Start of TEXT SHOWN
A New Take on ARENA Dances

Lightsey Darst had an epiphany at the latest performance by ARENA Dances, "I hate myself. Will you please love me?" She says she's been all wrong about the company (led by Mathew Janczewski) up to now - read on to find out why.

1Photo courtesy of Jake Armour of Armour Photography

I USED TO THINK OF MATHEW JANCZEWSKI as Minneapolis’s Doug Varone: a maker of fluid swirls of dance, silky and effortlessly coordinated, abstract yet visceral — sudden exhilarating flights, spinning breathless balances, deathly falls. I thought of his as pure dance in refuge from meaning, simply bodies in motion. This was such an idée fixe with me that I would get a little irritated with him, critically speaking, when he strayed from this moody and poetic mode into storytelling and especially (gasp!) when he ventured on topical statement.

Well, after seeing ARENA Dances‘ new show, I hate myself. Will you please love me?, I have to admit that I’ve been wrong about Janczewski. In fact, I have no idea what he does — but, looking backwards, I now see he’s been doing it, or angling towards it, for a while. How could I have been so blind?
End of TEXT SHOWN
Start of INFORMATION SHOWN
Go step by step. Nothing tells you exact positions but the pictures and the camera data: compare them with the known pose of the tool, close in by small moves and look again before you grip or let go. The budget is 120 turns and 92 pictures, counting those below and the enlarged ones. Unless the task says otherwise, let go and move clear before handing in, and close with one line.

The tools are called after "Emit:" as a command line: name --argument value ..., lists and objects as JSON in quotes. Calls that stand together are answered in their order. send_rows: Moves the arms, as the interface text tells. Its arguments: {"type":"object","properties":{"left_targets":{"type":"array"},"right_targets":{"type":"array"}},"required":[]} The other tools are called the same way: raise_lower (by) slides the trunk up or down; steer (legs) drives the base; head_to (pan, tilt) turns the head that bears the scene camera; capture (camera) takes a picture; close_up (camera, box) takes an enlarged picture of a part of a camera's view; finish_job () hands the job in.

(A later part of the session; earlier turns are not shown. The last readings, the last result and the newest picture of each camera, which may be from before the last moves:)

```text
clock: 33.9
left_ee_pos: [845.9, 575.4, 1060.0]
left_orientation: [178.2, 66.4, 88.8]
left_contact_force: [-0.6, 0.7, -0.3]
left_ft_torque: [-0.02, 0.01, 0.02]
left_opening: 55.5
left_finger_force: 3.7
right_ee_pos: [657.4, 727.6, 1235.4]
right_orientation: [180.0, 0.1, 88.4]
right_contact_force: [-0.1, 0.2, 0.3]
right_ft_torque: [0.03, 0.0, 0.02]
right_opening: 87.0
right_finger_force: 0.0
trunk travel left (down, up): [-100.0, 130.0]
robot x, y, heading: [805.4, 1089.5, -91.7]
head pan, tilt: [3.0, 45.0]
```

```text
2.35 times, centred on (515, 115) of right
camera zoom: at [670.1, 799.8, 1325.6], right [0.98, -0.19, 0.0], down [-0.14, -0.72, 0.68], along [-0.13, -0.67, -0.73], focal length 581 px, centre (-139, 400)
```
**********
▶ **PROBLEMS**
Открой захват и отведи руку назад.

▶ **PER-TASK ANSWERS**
End of INFORMATION SHOWN
▶ **PROBLEMS**
[1] Reproduce the wording of the text shown between "1Photo courtesy of" and "on topical statement.", with both ends included.
[2] Continue the text shown from where it stops.

▶ **PER-TASK ANSWERS**
[1]
1Photo courtesy of Jake Armour of Armour Photography

I USED TO THINK OF MATHEW JANCZEWSKI as Minneapolis’s Doug Varone: a maker of fluid swirls of dance, silky and effortlessly coordinated, abstract yet visceral — sudden exhilarating flights, spinning breathless balances, deathly falls. I thought of his as pure dance in refuge from meaning, simply bodies in motion. This was such an idée fixe with me that I would get a little irritated with him, critically speaking, when he strayed from this moody and poetic mode into storytelling and especially (gasp!) when he ventured on topical statement.

[2]
Like many of Janczewski’s evening-length pieces, I hate myself takes a pop culture item for its subject — the Carpenters — treating this subject not as fodder for irony (as the local postmodernists would), but seriously, as if Karen Carpenter were part of the family. I wouldn’t have thought the Carpenters would make promising material, and what do you know, they don’t. Beyond a quick characterization of brother and sister (Karen: deep and troubled; Rich: shallow) and the obligatory vomitous vomiting passage, we get mainly that no-applause-can-cure-me ennui-of-glory story that performers love. This emotional ground is familiar from other Janczewski works: trouble at home, beauty and glamour, self-hatred and ugliness. I hate myself contains lots of music (including a Carpenters cover band before the show), a little talking, some singing, spates of dance, and a lot of what I want to call emoting-emotional motion, as when the girl-Carpenters (there are four of them) set up stuffed animals carefully in lines and the boy-Carpenters (two) knock them down. This last mode reminds me of ballet acting, and I would liken the whole to story ballet, except that it’s not pictorial. Instead, I hate myself presents itself directly to the audience, confronting us. Taken altogether, what this piece (and others Janczewski’s made, as I now see) most closely resembles is musical theater.

But why all this concern over genre? Can’t a thing be in whatever form it wants? Certainly, but it’s a little idealistic to think that we can have a full experience of a work of art without grasping what field it’s playing in. If you’re unaware of the sonnet form, you’ll miss the cleverness of a modern sonneteer like Nick Demske; having some sense of the ballad tradition enriches one’s hearing of The Decemberists. All this is to say I must recuse myself from offering much opinion on I hate myself; I don’t know what people go to musical theater for. But Janczewski’s full house seemed to know why they were there and to enjoy themselves immensely. Wonderful! Here’s to every work finding its audience.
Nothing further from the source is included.